** Text excerpt **
-- START --

The first half has one identifiable gag. Alice (Judi Dench) remembers seeing the diminutive J.M. Barrie at a party. ‘Famous people should not be so tiny, it seems dishonest,’ she says, giving the line a good crack of Lady Bracknell’s whip. But the rest of the play is crammed with bombastic platitudes. ‘For we are a family defined by our sadness,’ says the grown-up Peter, as if drafting an inscription for his grandmother’s mausoleum. ‘Do you know what it is to be 80 years old and sick and alone?’ replies Alice. ‘Do you know that truth, Mr Davies?’ Crikey! Get these bores off stage, pronto!

-- END --

** Information provided **
-- START --

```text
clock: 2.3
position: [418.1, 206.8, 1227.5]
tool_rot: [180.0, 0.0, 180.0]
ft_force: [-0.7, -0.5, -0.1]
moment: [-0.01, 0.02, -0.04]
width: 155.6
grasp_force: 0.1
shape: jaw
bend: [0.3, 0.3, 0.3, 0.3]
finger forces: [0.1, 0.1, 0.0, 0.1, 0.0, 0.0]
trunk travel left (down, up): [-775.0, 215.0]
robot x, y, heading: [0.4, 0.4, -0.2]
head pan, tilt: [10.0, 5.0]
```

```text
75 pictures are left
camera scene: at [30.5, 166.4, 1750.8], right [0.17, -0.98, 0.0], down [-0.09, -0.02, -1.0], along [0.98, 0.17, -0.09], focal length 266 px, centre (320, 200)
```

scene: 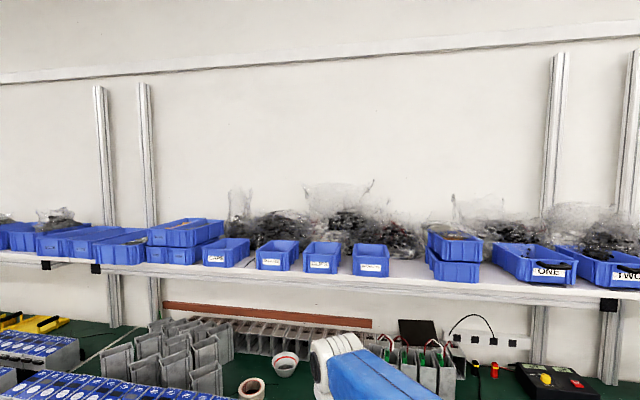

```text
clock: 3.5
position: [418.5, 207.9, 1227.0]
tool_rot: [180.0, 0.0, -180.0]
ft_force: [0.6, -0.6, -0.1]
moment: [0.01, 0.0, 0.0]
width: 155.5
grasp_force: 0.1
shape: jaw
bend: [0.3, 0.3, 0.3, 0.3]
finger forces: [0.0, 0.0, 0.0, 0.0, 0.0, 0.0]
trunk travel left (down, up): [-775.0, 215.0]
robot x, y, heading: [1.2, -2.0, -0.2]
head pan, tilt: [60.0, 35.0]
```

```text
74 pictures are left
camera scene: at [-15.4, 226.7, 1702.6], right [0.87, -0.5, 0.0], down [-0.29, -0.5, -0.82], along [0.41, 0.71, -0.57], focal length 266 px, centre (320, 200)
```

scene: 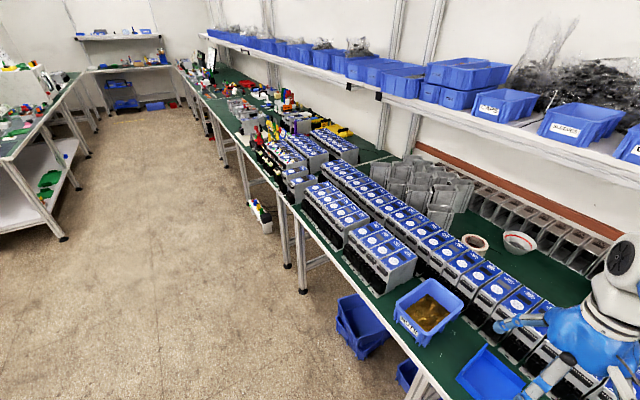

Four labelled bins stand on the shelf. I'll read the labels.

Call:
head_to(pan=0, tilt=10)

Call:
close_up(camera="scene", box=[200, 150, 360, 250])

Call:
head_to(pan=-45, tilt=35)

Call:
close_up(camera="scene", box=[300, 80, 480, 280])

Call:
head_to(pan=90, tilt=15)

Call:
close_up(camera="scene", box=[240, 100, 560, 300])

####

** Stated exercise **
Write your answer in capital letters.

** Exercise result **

-- END --

Please copy out the portion of the text excerpt from "The first half" to "off stage, pronto!" without changes.

** Exercise result **
The first half has one identifiable gag. Alice (Judi Dench) remembers seeing the diminutive J.M. Barrie at a party. ‘Famous people should not be so tiny, it seems dishonest,’ she says, giving the line a good crack of Lady Bracknell’s whip. But the rest of the play is crammed with bombastic platitudes. ‘For we are a family defined by our sadness,’ says the grown-up Peter, as if drafting an inscription for his grandmother’s mausoleum. ‘Do you know what it is to be 80 years old and sick and alone?’ replies Alice. ‘Do you know that truth, Mr Davies?’ Crikey! Get these bores off stage, pronto!